Appeal from Circuit Court, Jefferson County; J.C.B. Gwin, Judge.

Action by Laura Johnson, pro ami, against the Louisville & Nashville Railroad Company. From a judgment for plaintiff, defendant appeals. Affirmed.

Tillman Bradley & Morrow and T.A. McFarland, all of Birmingham, and Huey & Welch, of Bessemer, for appellant.

Goodwyn & Ross, of Bessemer, for appellee.

GARDNER J.

The evidence for the plaintiff discloses that at the time of her injury she was walking in a path leading from Tenth avenue in the city of Bessemer straight across the tracks of the defendant railroad, and was on her way home from a visit where she had been sent on business for her mother, on the other side of the switching yards in said city; that she was struck just as she had stepped over the first rail of said track by an ore car which had been standing near the path at the time she started across.

It seems to be strenuously insisted by counsel for appellant that the plaintiff, under the evidence, was a trespasser. But it is quite clear under the decisions of this court that the plaintiff, thus in the act of crossing the track, under the circumstances here disclosed, was not a trespasser. Lloyd v. Central of Georgia Ry. Co., 77 So. 237, and authorities there cited.

The case of L. & N.R.R. Co. v. Porter, 196 Ala. 17, 71 So. 334, and other cases of like character cited by counsel for appellant, involve a longitudinal use of the track by pedestrians, and the distinction between these cases and "populous crossing" cases is briefly referred to in the Porter Case, supra.
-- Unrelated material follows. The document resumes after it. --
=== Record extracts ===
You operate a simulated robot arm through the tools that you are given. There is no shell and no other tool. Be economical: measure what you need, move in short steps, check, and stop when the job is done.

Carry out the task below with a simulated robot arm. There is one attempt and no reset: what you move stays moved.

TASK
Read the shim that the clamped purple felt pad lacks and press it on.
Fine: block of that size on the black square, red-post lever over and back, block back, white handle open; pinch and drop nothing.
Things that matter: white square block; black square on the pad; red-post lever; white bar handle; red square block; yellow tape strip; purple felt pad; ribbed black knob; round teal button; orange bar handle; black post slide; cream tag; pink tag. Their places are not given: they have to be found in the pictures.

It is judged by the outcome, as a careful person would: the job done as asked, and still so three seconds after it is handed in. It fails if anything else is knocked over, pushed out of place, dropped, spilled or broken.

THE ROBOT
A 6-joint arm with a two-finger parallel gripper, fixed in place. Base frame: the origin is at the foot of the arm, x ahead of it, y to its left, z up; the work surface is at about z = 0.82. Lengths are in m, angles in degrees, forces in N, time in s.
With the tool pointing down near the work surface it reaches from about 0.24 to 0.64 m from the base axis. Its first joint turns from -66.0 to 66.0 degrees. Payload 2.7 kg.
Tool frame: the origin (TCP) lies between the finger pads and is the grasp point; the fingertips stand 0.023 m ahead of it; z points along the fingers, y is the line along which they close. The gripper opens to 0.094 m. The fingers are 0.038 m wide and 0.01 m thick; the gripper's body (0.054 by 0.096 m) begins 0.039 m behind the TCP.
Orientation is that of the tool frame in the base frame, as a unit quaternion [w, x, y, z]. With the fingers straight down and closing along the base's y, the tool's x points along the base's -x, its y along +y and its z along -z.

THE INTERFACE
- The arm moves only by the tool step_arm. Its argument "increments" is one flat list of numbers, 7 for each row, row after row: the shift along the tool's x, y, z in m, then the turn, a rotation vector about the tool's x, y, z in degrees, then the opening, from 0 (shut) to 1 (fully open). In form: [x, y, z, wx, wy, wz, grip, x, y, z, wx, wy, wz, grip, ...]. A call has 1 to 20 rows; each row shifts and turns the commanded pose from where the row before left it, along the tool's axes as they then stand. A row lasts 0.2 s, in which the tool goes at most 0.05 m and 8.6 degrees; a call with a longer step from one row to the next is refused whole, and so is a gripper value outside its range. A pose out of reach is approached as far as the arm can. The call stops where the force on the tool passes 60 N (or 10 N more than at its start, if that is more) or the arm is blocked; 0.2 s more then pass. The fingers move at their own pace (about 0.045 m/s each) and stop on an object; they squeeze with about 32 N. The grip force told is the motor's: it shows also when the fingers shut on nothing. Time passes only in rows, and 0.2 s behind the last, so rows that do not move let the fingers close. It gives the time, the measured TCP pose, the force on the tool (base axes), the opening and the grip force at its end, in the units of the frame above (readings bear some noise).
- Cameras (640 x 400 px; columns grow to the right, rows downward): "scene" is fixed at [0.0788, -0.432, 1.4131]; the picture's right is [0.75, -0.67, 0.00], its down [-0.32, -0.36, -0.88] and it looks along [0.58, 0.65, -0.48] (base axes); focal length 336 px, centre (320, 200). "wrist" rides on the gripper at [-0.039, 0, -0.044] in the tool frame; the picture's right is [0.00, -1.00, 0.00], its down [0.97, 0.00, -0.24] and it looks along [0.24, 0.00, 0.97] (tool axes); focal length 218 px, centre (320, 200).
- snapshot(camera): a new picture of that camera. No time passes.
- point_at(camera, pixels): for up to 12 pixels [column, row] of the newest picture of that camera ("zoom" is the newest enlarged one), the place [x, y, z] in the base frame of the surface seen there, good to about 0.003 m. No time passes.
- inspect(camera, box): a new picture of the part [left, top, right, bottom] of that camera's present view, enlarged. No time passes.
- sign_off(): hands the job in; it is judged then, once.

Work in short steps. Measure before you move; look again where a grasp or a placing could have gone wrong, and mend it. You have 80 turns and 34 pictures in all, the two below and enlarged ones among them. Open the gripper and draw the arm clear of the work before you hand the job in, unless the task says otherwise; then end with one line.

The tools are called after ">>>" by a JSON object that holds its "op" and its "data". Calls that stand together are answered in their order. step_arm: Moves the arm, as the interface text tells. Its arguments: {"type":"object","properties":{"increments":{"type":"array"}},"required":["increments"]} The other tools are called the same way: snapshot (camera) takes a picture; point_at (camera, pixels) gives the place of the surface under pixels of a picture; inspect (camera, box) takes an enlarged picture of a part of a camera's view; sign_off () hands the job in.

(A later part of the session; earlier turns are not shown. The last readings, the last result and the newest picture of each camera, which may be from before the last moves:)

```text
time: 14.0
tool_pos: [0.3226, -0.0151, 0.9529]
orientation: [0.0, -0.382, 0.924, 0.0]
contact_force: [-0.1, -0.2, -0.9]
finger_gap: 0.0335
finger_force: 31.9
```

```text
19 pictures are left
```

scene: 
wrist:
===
The evidence further tends to show that the place where the accident occurred, in the city of Bessemer, is known as Tenth avenue crossing, and that the path which crosses the track at that point leads from said Tenth avenue straight across said track, and that there are quite a number of dwelling houses as well as business industries, on the other side of the switching yards, and that this crossing has been in use by the public very generally for a number of years, as appears from a synopsis of the evidence found in the statement of the case.

It is insisted that, as there was no count of the complaint charging wantonness, the evidence offered in regard to the frequent use of this crossing by the public was inadmissible.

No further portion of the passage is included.